Con i giovani, Muti è più severo o paterno? «Innanzitutto è un onore lavorare con lui. Mai avrei immaginato di seguire la sua bacchetta, attraversata dal suo sguardo magnetico. Si percepisce che per noi prova un affetto speciale. Ha un gesto chiarissimo, al minimo cenno della mano corrisponde un risultato sonoro. Mi sto inoltrando nel "cammino infinito della conoscenza": su ogni nota grava una storia, un significato, un peso, una parola, che il maestro Muti ci spiega, volentieri ricorrendo a metafore letterarie. Nulla è lasciato al caso. Si tratta di un’esperienza indimenticabile, formativa in senso ampio: musicale, culturale, umana. Non un rassicurante pacchetto di nozioni e informazioni specialistiche, ma una scossa radicale, un simultaneo sviluppo dell’intelligenza e del gusto, la facoltà di percepire la costituzione irriducibilmente misteriosa dell’universo e della vita. Mi sembra di vivere in un sogno: nella mia recente memoria si agitano il carisma e la scioltezza di Maurizio Pollini, la proiezione del suono e l’immensa musicalità del violinista Kavakos. Artisti che aprono mondi».

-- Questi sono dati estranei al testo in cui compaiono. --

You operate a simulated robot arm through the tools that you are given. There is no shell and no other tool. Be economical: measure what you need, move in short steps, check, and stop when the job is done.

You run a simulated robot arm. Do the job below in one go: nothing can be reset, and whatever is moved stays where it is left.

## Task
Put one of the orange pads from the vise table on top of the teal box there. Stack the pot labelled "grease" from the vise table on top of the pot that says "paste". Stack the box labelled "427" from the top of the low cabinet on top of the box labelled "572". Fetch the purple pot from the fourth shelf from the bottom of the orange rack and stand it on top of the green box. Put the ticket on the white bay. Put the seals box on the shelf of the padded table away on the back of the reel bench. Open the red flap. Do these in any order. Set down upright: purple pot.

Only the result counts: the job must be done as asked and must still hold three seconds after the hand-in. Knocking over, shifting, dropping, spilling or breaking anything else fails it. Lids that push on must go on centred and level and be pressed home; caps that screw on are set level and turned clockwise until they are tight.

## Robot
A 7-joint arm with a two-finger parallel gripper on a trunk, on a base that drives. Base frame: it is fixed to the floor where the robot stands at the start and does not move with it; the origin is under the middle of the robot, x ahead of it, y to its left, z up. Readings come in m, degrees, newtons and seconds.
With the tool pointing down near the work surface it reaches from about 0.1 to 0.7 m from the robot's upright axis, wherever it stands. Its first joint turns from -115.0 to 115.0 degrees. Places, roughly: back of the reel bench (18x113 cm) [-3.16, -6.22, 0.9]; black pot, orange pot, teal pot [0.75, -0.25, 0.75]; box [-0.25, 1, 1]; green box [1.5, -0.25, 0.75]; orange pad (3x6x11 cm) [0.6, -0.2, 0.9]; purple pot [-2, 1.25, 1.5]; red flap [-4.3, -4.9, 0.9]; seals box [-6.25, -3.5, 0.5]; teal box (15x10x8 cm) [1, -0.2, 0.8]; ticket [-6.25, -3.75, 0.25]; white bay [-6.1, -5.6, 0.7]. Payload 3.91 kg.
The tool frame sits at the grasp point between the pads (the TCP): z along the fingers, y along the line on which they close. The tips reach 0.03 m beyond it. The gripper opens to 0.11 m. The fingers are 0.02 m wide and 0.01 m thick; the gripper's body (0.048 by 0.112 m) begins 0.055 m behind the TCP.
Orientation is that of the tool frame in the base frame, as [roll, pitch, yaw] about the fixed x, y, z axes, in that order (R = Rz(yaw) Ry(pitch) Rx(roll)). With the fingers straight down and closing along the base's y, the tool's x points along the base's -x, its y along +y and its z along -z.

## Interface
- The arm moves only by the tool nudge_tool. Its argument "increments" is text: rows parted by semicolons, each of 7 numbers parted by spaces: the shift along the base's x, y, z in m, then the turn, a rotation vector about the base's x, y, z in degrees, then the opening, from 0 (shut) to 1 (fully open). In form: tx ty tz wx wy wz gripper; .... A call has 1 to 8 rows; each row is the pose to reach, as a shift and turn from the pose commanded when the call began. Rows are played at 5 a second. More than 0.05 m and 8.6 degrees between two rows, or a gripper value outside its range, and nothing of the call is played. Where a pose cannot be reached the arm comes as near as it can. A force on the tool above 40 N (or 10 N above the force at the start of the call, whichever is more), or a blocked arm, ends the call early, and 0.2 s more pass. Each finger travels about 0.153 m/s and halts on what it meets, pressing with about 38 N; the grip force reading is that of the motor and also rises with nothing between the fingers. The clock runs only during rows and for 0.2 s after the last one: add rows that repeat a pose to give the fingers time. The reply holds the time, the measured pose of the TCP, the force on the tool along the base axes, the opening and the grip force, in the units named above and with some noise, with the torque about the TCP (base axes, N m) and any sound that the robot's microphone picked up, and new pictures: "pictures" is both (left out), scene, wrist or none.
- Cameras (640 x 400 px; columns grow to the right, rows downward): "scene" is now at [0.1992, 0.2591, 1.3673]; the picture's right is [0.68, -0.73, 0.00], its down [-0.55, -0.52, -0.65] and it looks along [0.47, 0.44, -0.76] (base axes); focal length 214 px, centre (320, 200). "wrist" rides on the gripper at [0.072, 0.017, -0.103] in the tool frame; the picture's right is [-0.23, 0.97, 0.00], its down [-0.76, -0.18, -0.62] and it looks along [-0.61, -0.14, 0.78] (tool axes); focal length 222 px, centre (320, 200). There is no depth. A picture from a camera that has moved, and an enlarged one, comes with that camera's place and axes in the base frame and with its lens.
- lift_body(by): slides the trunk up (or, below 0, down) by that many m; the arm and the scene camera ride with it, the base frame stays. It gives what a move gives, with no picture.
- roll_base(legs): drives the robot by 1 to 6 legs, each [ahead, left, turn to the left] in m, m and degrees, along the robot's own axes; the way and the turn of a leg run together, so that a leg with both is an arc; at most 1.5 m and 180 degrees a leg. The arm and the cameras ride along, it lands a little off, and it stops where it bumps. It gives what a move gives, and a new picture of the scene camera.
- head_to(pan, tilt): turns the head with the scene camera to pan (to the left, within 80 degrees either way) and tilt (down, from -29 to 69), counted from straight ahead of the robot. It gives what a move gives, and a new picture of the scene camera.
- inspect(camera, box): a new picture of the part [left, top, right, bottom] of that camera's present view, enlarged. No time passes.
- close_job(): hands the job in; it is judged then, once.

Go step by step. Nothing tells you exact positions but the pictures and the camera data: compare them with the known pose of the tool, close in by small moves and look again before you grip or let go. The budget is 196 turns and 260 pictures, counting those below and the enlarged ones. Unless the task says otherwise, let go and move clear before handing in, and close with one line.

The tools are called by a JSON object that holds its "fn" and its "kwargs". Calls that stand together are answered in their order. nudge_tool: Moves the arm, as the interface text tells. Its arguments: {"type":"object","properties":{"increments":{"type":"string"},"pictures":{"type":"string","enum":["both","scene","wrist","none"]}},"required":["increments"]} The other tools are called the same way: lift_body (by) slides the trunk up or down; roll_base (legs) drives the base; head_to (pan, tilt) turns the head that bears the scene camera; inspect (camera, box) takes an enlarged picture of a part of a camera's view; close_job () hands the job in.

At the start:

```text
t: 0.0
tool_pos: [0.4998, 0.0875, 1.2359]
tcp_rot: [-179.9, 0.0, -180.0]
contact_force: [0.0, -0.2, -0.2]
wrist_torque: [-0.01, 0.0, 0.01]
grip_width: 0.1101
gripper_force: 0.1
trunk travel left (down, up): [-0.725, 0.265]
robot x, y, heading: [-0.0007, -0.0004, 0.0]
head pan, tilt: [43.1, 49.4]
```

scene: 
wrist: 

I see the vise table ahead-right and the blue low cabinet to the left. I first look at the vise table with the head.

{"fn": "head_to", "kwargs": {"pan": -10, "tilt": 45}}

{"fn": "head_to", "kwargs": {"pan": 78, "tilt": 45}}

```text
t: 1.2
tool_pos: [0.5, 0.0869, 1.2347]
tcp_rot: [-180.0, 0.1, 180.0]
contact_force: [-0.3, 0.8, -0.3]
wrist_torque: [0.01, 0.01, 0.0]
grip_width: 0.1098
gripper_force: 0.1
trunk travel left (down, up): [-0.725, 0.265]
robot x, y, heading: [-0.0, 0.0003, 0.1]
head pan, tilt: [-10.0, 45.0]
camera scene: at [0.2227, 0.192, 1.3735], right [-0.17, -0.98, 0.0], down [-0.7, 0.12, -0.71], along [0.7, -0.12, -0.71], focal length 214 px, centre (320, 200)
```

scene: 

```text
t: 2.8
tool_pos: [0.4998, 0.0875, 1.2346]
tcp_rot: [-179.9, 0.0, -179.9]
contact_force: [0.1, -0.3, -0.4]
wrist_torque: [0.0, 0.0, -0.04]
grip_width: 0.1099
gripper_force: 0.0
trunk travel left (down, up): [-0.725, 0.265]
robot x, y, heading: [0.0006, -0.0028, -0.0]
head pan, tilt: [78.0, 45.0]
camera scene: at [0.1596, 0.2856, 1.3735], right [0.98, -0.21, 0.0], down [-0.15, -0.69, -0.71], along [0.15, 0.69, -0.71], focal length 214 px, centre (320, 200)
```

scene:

La sua tesi di laurea al Conservatorio «Marenzio» esamina la musica per flauto di autori bresciani contemporanei. Cosa ha scoperto? «Che non esiste una "Scuola bresciana". I compositori che ho osservato - Giancarlo Facchinetti, Paolo Ugoletti, Claudio Mandonico, Antonio Giacometti, Luca Tessadrelli, Domenico Clapasson, Marco Nodari, Claudio Bonometti - sono, al contrario, personalità diversissime e originali, con estetiche potenti e poliedriche. Mi piace citare le «Varianti per flauto Op. 195» di Facchinetti, mentre nei brani del mio relatore Ugoletti (come nel «Duetto Gadelico», che ho eseguito in prima assoluta) ho rintracciato una scrittura densa, soluzioni armoniche audaci, pungenti tratti politonali, una magnifica cantabilità che cattura».